WORK TO COMPLETE -
#1 Pull out the sentences of the document extract that run from "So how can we" through "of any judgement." and give them unchanged.
#2 Give the continuation of the document extract.

DOCUMENT EXTRACT -
- - - - - - -

When we conform, we might succumb to the trap of pride like the older brother. The grace offered to us by the Father leads us away from this pride. It allows us to look gently on both rebellion and conformity, just as the Father does. The Father welcomes both his sons with understanding, but without judgement.
So how can we stop judging? We seem to be always judging ourselves and others. For instance, the connection I have drawn today between the Catholic cardinals and the Pharisees is a judgement. Some here might not see or appreciate this connection, which would be OK by me, of course. My understanding of the Parable and my criticism of Catholic leaders is questionable, as is true of any judgement.
The good news is that God in Christ continues to offer us his welcome and his feast. With God's help, sometimes we soften our harsh judgements of self and others and so are able to rise into new life in Christ.

- - - - - - -

SUPPLIED DATA -
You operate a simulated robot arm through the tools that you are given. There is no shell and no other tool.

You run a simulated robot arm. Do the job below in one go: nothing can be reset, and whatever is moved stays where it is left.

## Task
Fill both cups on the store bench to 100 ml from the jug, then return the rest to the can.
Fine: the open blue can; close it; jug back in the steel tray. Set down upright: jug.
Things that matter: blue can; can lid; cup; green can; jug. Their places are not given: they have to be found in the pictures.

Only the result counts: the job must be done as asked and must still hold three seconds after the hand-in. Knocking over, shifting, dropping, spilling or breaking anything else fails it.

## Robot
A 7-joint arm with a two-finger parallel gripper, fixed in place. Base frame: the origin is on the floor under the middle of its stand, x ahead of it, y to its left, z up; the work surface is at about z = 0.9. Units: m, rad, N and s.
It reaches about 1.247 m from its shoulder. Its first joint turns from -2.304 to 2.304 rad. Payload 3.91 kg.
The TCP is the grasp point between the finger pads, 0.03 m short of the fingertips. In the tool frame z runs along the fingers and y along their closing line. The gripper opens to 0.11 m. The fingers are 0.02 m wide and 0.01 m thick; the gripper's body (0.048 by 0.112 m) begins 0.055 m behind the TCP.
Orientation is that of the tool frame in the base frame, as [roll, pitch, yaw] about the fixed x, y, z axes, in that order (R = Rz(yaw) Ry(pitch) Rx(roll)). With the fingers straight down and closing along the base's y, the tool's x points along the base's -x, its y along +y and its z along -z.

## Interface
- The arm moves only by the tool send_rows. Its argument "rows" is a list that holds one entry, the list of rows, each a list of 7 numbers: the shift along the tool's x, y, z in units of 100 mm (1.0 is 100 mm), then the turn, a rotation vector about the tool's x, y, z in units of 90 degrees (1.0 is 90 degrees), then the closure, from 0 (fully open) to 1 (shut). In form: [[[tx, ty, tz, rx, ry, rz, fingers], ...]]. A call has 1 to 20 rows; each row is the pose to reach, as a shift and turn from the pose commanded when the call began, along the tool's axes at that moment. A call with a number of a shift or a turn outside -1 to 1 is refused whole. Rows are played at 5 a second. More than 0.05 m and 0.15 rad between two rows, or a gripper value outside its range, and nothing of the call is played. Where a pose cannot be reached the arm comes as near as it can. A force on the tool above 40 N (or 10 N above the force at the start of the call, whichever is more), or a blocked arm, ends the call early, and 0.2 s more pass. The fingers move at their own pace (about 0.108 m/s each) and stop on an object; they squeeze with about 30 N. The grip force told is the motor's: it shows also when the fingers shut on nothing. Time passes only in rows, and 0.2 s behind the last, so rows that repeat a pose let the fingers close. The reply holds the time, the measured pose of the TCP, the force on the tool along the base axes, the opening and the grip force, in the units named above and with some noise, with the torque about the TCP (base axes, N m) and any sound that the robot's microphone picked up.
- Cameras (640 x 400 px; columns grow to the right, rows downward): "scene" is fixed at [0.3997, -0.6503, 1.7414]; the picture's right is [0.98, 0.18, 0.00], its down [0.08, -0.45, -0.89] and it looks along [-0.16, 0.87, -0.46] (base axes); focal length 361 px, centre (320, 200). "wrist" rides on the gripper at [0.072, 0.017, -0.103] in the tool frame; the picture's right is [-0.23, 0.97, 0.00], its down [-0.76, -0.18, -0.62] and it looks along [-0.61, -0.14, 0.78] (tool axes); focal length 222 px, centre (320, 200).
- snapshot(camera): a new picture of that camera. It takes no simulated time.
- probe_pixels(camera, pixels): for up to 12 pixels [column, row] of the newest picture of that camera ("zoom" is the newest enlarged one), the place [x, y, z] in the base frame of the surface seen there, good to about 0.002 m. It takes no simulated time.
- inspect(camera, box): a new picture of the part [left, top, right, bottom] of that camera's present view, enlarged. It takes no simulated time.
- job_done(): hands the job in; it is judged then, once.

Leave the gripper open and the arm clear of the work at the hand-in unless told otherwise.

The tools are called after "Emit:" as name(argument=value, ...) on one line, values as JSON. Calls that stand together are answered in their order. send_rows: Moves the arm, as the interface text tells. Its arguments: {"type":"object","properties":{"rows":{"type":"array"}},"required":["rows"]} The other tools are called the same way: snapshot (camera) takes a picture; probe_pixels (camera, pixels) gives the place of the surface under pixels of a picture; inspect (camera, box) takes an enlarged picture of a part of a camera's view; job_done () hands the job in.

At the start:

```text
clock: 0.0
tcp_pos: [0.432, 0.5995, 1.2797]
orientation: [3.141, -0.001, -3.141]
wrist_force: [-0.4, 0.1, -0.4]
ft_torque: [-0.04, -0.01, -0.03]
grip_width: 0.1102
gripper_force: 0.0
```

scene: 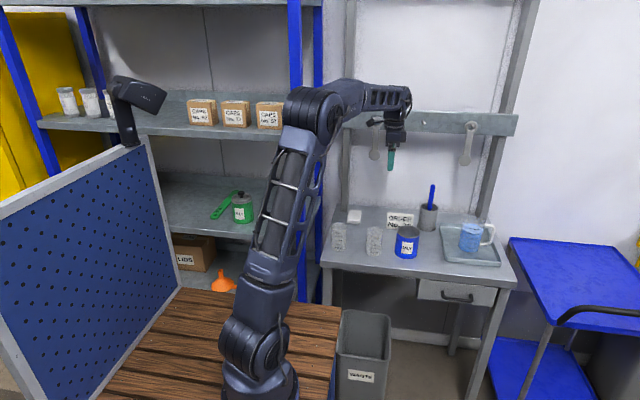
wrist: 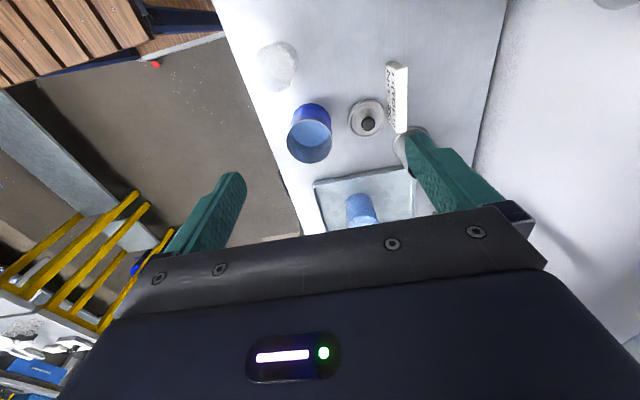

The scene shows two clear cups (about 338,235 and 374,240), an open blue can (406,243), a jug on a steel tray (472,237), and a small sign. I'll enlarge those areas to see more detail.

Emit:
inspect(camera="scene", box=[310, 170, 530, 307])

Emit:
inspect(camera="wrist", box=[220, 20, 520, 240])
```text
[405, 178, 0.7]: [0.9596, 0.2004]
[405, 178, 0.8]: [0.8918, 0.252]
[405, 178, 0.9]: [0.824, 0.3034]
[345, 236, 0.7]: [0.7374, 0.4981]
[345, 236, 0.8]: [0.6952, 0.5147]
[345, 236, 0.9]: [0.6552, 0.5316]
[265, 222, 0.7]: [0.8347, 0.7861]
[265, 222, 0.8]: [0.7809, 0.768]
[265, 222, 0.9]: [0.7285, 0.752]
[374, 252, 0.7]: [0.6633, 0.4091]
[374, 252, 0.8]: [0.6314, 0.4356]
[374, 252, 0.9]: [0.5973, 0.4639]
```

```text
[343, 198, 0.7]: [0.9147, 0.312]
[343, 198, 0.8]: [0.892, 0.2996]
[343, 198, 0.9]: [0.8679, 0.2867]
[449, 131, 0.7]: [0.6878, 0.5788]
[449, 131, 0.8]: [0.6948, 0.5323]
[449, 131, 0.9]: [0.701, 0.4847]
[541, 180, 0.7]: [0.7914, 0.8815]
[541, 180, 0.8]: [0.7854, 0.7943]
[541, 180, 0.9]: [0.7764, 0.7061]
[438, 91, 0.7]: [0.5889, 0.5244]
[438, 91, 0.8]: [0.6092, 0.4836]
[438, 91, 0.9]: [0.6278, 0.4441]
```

- - - - - - -

EXERCISE RESULTS -
#1
So how can we stop judging? We seem to be always judging ourselves and others. For instance, the connection I have drawn today between the Catholic cardinals and the Pharisees is a judgement. Some here might not see or appreciate this connection, which would be OK by me, of course. My understanding of the Parable and my criticism of Catholic leaders is questionable, as is true of any judgement.

#2
As the Cardinals gather in Rome on Tuesday, I pray that they will do so in a spirit of humility. I pray that the new Pope will help steer his Church away from self-righteousness and towards acceptance of all us so-called sinners who fall outside of its moral teachings. I pray that the new Pope will model the welcoming Father of today's parable and not the moralistic older brother.
As we move further in Lent, may we too soften our harsh judgements of ourselves and others. God calls us to turn away from human judgements and towards God's light. It shines strongest from beyond the darkness of the cross in which all of our human judgements are laid low.
The beauty and the brightness of God's light gives us the courage to throw off both moralism and self-indulgence. It allows us to return home to God in Christ. And it leads us all to the Father's great feast of welcome at Easter.
Thanks be to God.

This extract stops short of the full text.